### [Short task]
Please write out the material below exactly as given.

─── Information shown

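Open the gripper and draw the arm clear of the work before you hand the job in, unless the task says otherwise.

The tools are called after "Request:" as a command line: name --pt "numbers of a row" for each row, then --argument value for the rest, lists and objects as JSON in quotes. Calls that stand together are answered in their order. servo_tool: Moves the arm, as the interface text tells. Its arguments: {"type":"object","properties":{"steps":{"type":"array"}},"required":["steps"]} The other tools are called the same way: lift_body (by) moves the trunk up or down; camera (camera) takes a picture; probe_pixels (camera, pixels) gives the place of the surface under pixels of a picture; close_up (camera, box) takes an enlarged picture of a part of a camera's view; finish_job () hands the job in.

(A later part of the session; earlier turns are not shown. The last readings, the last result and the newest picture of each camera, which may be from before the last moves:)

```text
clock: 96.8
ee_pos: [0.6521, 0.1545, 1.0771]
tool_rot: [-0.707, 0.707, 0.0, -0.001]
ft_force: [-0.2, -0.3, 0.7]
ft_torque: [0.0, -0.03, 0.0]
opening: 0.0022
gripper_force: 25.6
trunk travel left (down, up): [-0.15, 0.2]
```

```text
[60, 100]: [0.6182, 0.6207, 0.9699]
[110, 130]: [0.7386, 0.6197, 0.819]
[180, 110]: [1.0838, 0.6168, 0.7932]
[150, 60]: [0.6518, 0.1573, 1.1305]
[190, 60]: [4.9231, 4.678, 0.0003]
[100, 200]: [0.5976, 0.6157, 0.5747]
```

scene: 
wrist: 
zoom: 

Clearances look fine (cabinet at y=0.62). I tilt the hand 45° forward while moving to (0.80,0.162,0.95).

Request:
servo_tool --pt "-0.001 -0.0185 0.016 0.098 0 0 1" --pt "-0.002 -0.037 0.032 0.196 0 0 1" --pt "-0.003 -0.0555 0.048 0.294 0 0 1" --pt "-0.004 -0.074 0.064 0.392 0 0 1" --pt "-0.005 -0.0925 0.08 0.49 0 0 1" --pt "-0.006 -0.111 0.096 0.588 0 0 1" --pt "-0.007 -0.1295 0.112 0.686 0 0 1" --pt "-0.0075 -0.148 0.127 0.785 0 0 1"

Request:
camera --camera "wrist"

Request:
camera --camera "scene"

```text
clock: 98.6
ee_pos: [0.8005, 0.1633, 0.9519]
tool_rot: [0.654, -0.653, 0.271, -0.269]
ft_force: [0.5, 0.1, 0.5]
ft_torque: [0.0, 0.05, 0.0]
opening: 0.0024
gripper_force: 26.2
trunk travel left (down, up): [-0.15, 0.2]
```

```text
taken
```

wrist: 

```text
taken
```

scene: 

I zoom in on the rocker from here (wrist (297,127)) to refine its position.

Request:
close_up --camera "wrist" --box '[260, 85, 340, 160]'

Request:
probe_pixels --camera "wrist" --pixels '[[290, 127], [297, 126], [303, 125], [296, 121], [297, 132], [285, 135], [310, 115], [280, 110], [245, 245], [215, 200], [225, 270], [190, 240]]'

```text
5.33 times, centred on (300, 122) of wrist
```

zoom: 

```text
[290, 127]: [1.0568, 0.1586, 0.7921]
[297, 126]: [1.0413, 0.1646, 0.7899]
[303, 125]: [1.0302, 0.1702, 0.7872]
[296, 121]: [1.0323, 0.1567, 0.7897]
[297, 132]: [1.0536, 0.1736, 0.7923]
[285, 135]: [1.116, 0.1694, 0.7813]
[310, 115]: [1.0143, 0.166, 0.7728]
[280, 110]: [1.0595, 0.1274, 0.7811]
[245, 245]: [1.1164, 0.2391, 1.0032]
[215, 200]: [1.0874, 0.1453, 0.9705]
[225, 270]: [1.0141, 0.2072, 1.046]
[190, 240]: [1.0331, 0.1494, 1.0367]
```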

──────

### [Answer to the exercise]
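Open the gripper and draw the arm clear of the work before you hand the job in, unless the task says otherwise.

The tools are called after "Request:" as a command line: name --pt "numbers of a row" for each row, then --argument value for the rest, lists and objects as JSON in quotes. Calls that stand together are answered in their order. servo_tool: Moves the arm, as the interface text tells. Its arguments: {"type":"object","properties":{"steps":{"type":"array"}},"required":["steps"]} The other tools are called the same way: lift_body (by) moves the trunk up or down; camera (camera) takes a picture; probe_pixels (camera, pixels) gives the place of the surface under pixels of a picture; close_up (camera, box) takes an enlarged picture of a part of a camera's view; finish_job () hands the job in.

(A later part of the session; earlier turns are not shown. The last readings, the last result and the newest picture of each camera, which may be from before the last moves:)

```text
clock: 96.8
ee_pos: [0.6521, 0.1545, 1.0771]
tool_rot: [-0.707, 0.707, 0.0, -0.001]
ft_force: [-0.2, -0.3, 0.7]
ft_torque: [0.0, -0.03, 0.0]
opening: 0.0022
gripper_force: 25.6
trunk travel left (down, up): [-0.15, 0.2]
```

```text
[60, 100]: [0.6182, 0.6207, 0.9699]
[110, 130]: [0.7386, 0.6197, 0.819]
[180, 110]: [1.0838, 0.6168, 0.7932]
[150, 60]: [0.6518, 0.1573, 1.1305]
[190, 60]: [4.9231, 4.678, 0.0003]
[100, 200]: [0.5976, 0.6157, 0.5747]
```

scene: 
wrist: 
zoom: 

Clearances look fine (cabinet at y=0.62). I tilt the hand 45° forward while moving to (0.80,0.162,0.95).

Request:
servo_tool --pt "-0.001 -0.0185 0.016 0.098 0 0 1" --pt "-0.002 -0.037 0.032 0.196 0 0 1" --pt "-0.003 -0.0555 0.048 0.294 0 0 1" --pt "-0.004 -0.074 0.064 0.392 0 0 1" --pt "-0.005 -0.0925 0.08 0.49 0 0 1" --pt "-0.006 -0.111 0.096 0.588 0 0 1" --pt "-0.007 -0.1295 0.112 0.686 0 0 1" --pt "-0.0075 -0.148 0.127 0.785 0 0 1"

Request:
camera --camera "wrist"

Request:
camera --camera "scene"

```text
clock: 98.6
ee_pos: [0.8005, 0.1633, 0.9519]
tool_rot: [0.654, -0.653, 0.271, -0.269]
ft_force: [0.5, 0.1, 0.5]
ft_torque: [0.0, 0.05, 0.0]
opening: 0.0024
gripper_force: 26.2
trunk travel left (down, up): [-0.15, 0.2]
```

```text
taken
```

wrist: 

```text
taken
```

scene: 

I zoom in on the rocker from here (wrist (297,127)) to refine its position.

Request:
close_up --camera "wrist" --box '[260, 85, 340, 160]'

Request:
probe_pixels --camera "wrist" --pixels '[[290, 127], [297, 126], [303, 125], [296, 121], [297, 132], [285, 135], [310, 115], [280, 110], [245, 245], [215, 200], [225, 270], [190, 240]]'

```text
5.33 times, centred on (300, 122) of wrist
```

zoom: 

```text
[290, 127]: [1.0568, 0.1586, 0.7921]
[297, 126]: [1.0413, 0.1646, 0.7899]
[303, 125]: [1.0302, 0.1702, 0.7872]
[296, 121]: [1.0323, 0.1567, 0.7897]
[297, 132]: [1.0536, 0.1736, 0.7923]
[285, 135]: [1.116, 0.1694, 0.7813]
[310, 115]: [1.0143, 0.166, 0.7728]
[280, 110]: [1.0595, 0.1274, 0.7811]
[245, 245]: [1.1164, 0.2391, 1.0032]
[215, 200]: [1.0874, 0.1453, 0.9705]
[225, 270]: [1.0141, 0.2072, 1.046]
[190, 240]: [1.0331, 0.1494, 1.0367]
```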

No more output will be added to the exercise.